» Page text
-- START --
Serían panes como el llamado picea, conocido con anterioridad como laganae, el que tiene todas las papeletas para ser el antepasado de la pizza, además de la schiacchiata, la piadina, la farinata y el panelle. La etimología del término "pizza", además, también nos echa una mano. Porque el vocablo hace referencia a ese modo de elaborar la masa, extendiéndola, ya que proviene de "pinsa", participio pasado del verbo latino "pinsere", que significa ‘machacar’, ‘presionar’ o ‘aplastar’.

Pero si nos ceñimos a la base más estricta del plato, la propia masa horneada, el tomate y el queso, viajaremos en el tiempo hasta el siglo XVIII a los arrabales más pobres de Nápoles. Sería en aquel momento cuando se cree que todos estos ingredientes se dieron cita definitivamente dando lugar a la pizza. Las poblaciones humildes de estas zonas vencieron el miedo que se tenía al fruto rojo, que habría llegado a Italia en bajeles españoles considerándose venenoso, y lo añadieron a esos panes planos que preparaban.
-- END --
» Information provided
-- START --
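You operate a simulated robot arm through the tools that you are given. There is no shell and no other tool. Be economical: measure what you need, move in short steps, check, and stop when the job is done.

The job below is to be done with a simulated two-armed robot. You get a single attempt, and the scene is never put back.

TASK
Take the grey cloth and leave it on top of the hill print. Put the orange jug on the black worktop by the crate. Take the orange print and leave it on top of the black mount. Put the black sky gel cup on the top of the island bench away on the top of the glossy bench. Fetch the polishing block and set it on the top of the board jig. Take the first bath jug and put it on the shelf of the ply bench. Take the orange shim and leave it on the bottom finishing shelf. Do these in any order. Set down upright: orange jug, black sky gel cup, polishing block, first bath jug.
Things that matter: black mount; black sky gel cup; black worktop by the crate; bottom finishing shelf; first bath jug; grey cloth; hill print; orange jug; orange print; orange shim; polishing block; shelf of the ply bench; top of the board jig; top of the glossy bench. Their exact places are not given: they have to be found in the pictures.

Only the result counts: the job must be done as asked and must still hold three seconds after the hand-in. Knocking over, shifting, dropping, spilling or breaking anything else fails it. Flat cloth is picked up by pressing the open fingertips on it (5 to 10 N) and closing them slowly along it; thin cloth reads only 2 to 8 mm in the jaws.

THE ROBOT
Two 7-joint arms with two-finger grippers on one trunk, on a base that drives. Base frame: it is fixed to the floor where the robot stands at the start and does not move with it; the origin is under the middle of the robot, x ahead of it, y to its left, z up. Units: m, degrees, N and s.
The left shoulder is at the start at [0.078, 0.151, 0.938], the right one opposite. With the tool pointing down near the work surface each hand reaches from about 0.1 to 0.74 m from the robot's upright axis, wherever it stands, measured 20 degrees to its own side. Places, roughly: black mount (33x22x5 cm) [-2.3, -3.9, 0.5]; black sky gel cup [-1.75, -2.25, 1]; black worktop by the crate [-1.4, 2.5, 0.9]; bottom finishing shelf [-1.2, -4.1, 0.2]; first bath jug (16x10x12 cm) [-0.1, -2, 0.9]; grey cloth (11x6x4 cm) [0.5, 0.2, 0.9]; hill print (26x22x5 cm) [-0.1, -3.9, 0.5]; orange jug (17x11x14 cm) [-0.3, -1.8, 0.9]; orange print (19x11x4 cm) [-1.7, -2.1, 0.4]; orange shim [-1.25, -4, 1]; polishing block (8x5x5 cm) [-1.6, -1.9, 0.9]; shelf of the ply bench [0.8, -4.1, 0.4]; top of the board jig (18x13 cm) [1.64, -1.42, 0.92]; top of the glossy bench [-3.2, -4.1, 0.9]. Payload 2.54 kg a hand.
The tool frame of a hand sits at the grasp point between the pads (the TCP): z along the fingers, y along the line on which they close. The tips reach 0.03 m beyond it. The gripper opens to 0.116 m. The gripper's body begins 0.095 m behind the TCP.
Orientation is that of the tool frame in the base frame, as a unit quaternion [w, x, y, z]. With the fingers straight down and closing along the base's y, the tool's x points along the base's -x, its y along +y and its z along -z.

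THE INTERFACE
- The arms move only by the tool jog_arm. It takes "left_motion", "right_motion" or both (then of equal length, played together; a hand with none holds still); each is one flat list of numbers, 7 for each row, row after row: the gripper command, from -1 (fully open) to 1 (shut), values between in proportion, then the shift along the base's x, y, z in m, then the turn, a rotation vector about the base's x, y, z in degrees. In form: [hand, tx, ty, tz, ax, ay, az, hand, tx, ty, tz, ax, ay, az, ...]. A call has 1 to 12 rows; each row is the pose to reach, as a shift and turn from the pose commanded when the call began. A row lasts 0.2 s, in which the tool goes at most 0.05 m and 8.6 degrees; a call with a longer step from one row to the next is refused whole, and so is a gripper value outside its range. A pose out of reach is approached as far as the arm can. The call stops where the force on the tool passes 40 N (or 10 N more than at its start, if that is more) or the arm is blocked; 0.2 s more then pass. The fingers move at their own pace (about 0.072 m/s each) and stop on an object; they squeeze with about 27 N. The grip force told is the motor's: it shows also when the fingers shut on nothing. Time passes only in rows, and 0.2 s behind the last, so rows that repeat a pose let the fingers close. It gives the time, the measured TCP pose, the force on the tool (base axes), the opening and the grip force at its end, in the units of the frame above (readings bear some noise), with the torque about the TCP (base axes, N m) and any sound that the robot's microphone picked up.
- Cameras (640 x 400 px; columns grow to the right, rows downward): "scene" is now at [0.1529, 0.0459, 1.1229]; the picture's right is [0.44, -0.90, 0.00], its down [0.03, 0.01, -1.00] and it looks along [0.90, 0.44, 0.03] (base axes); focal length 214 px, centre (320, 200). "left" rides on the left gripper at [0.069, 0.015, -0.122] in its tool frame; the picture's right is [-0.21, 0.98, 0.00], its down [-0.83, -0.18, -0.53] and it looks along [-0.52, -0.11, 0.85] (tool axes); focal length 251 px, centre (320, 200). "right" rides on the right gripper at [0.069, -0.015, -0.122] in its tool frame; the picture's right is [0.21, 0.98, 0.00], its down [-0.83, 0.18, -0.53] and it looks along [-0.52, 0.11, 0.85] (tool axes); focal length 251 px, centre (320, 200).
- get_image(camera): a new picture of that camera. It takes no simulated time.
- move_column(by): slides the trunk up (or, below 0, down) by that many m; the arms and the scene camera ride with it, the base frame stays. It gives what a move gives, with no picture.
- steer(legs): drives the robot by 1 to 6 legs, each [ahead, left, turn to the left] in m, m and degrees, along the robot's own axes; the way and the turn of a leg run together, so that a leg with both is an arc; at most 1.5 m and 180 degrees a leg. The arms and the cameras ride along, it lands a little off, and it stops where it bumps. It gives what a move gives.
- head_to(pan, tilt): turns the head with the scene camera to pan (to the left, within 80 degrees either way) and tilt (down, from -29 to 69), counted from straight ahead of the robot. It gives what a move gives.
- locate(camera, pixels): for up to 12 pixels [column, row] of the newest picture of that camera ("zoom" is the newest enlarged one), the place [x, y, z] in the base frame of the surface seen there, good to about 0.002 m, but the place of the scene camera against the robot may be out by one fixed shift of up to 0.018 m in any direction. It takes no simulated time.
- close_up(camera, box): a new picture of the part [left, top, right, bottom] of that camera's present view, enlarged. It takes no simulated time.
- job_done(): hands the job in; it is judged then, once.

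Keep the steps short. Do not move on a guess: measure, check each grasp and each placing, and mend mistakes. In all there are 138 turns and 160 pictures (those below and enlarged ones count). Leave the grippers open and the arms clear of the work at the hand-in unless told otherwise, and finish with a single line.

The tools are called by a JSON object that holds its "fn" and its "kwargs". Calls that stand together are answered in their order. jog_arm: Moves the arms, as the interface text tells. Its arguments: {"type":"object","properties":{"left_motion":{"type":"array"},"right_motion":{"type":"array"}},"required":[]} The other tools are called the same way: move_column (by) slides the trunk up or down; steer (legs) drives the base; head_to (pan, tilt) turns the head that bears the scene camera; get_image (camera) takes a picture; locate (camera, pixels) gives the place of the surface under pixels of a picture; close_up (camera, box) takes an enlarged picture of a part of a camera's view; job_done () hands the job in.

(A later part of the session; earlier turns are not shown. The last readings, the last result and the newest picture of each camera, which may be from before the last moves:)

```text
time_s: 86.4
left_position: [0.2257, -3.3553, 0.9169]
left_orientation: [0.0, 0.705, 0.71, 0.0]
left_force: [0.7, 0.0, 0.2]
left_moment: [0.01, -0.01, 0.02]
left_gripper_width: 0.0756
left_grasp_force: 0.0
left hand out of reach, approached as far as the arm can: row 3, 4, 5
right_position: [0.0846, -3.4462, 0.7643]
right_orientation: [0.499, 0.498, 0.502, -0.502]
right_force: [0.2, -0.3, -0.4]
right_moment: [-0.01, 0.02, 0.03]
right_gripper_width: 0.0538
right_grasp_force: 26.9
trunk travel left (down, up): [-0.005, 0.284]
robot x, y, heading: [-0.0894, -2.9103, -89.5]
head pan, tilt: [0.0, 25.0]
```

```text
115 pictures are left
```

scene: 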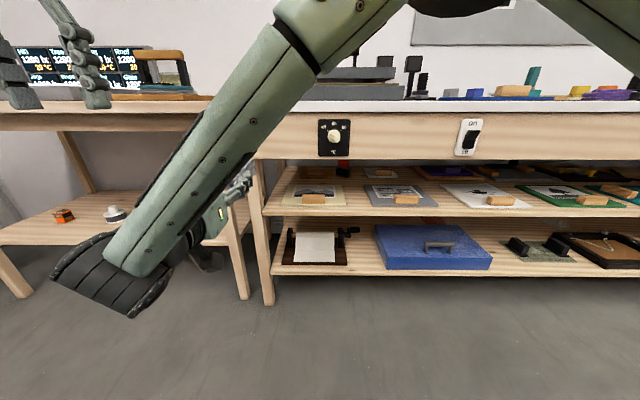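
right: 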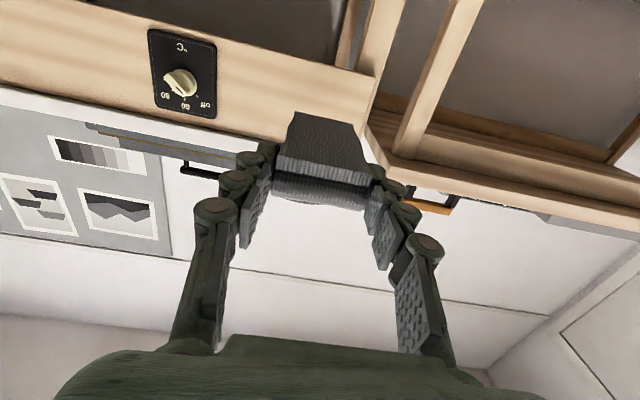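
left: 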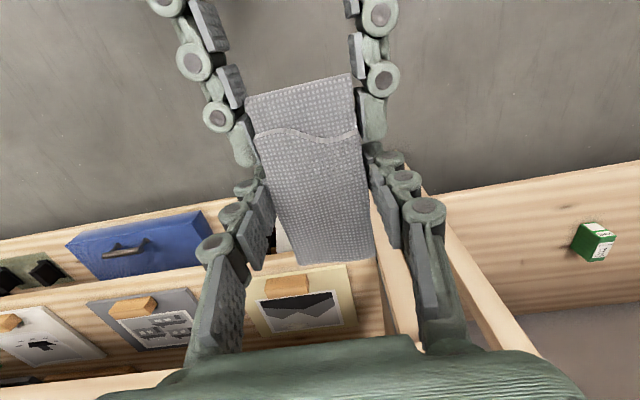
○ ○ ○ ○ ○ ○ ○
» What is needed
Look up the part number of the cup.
-- END --
Copy the part of the page text from the words "Serían panes como" through the words "significa ‘machacar’, ‘presionar’ o ‘aplastar’.".

» Full solution
Serían panes como el llamado picea, conocido con anterioridad como laganae, el que tiene todas las papeletas para ser el antepasado de la pizza, además de la schiacchiata, la piadina, la farinata y el panelle. La etimología del término "pizza", además, también nos echa una mano. Porque el vocablo hace referencia a ese modo de elaborar la masa, extendiéndola, ya que proviene de "pinsa", participio pasado del verbo latino "pinsere", que significa ‘machacar’, ‘presionar’ o ‘aplastar’.